Exactly the lines from the opening of the records through the line containing "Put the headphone" should be copied, with both included.

── INFORMATION SUPPLIED ──

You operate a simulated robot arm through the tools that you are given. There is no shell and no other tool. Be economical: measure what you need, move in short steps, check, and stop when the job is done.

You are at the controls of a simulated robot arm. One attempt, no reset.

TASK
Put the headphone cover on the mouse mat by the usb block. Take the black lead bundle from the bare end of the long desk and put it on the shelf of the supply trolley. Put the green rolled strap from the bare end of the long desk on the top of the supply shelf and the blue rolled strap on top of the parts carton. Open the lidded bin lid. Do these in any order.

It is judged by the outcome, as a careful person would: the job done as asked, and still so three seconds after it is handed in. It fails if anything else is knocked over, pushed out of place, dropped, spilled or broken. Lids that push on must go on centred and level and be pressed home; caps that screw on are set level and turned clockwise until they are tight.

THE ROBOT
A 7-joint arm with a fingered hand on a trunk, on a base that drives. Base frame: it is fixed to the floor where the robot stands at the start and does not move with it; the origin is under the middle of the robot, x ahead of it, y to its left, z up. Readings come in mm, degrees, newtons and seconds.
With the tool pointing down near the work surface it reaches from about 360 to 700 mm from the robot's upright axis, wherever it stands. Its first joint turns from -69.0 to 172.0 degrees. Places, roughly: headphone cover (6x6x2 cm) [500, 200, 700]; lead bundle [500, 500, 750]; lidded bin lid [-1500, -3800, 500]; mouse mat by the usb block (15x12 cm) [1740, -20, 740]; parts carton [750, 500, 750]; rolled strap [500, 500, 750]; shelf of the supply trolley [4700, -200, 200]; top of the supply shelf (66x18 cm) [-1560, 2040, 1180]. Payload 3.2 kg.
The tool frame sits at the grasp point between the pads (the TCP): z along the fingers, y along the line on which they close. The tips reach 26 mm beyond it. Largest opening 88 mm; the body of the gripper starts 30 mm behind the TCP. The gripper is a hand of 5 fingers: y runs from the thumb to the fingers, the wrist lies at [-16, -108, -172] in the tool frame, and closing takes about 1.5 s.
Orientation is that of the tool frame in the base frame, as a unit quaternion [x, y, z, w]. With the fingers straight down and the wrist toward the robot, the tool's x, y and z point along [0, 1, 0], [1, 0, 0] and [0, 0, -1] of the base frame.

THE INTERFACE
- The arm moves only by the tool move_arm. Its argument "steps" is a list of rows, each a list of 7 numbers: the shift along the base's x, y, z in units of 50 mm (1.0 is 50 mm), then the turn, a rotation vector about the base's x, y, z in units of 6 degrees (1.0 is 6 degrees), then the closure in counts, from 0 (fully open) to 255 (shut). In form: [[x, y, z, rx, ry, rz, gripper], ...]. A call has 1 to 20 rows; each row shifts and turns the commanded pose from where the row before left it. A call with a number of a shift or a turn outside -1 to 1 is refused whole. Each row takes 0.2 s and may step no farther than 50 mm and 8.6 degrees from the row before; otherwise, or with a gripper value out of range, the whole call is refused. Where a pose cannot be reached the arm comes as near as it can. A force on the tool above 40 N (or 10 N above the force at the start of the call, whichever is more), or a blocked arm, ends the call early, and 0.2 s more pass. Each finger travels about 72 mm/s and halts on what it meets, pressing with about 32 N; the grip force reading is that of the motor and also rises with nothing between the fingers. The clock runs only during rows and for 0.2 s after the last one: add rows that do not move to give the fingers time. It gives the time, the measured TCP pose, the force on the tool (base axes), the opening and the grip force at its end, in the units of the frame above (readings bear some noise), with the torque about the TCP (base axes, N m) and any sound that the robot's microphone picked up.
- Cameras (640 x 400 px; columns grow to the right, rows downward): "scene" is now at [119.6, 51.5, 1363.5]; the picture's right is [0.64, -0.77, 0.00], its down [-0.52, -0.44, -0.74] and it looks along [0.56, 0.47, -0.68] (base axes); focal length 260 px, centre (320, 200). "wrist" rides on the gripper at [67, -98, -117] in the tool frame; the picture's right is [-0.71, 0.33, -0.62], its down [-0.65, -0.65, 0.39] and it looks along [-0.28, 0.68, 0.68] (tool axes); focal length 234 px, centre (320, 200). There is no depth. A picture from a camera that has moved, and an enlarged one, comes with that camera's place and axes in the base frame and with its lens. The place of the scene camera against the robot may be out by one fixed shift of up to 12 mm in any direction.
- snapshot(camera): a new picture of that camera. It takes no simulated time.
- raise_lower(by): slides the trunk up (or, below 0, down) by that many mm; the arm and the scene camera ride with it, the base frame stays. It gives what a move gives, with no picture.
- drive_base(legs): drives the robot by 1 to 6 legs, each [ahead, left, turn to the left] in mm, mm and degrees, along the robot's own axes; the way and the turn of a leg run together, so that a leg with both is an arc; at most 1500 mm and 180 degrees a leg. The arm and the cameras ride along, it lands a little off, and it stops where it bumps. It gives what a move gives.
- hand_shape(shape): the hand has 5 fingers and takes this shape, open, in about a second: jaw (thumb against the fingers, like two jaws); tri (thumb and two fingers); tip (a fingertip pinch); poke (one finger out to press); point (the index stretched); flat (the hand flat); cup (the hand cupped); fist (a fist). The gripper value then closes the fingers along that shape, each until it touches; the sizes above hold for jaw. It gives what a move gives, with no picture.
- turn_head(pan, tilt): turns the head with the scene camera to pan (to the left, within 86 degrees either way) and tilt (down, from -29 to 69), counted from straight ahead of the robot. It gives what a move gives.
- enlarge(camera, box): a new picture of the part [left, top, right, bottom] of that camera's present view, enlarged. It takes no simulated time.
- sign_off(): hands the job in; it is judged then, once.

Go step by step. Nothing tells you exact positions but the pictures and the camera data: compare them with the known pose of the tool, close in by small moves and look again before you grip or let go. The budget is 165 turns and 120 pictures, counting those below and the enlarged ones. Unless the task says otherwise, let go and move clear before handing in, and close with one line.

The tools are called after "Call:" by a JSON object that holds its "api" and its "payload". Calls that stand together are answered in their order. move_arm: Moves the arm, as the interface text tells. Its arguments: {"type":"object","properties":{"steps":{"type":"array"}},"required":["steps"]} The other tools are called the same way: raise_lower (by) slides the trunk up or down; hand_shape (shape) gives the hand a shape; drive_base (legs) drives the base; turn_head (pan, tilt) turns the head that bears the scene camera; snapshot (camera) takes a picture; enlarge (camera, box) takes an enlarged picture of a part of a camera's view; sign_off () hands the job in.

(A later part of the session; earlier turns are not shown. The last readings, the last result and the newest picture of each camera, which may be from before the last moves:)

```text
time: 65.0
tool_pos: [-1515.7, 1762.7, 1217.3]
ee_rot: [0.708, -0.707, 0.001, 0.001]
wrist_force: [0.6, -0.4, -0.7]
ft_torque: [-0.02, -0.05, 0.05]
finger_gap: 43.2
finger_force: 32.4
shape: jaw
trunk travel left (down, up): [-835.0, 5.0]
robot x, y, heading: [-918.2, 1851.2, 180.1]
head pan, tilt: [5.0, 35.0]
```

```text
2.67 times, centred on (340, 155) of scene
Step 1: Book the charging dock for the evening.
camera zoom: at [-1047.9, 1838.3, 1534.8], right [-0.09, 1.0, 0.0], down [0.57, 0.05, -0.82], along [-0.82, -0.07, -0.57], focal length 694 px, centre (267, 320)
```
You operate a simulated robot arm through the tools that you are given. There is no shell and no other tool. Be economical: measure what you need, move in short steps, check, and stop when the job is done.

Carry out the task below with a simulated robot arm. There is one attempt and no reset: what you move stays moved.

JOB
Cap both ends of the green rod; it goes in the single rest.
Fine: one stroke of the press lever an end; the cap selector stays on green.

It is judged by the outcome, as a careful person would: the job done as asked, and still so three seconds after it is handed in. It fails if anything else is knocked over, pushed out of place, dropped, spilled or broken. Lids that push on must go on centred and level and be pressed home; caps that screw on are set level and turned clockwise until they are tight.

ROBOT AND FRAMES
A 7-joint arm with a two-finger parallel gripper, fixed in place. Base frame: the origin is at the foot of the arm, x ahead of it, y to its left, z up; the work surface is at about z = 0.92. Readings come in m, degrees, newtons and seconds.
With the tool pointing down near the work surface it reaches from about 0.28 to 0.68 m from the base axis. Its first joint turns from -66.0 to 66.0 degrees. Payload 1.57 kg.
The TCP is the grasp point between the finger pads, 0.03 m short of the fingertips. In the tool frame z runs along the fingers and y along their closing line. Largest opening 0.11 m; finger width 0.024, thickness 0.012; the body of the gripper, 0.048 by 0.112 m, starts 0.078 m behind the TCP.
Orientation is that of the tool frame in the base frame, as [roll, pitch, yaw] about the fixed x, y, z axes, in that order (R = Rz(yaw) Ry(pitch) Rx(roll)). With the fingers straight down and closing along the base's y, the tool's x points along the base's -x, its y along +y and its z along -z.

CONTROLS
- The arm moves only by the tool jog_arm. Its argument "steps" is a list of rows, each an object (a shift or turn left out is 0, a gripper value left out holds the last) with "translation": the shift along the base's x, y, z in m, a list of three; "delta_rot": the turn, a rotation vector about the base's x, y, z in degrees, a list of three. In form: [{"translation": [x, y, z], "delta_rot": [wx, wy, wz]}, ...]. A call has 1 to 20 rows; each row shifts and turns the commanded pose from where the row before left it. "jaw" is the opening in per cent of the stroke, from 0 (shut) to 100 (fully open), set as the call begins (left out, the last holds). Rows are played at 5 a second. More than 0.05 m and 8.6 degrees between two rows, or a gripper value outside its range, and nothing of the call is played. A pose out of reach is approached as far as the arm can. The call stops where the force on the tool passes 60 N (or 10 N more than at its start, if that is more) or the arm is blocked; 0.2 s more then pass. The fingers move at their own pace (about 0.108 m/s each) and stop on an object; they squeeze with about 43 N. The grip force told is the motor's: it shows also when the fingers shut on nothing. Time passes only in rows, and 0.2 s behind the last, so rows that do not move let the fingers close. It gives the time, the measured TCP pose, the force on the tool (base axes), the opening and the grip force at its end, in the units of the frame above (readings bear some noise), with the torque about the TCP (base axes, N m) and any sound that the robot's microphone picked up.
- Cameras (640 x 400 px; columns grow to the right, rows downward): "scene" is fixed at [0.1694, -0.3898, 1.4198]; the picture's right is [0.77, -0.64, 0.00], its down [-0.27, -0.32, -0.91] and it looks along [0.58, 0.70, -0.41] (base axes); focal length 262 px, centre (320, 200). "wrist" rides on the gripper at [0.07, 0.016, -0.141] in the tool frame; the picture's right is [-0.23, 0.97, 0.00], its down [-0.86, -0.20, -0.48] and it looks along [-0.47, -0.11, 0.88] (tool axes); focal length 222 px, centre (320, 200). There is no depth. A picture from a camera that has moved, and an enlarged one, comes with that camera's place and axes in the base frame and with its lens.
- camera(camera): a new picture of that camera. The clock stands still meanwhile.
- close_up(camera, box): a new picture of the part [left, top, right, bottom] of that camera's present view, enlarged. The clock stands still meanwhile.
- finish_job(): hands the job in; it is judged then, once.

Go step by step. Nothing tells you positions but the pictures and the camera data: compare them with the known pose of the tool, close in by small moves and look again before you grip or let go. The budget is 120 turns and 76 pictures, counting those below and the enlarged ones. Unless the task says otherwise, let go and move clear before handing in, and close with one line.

───

* RESULT OF THIS TASK *
You operate a simulated robot arm through the tools that you are given. There is no shell and no other tool. Be economical: measure what you need, move in short steps, check, and stop when the job is done.

You are at the controls of a simulated robot arm. One attempt, no reset.

TASK
Put the headphone cover on the mouse mat by the usb block. Take the black lead bundle from the bare end of the long desk and put it on the shelf of the supply trolley. Put the green rolled strap from the bare end of the long desk on the top of the supply shelf and the blue rolled strap on top of the parts carton. Open the lidded bin lid. Do these in any order.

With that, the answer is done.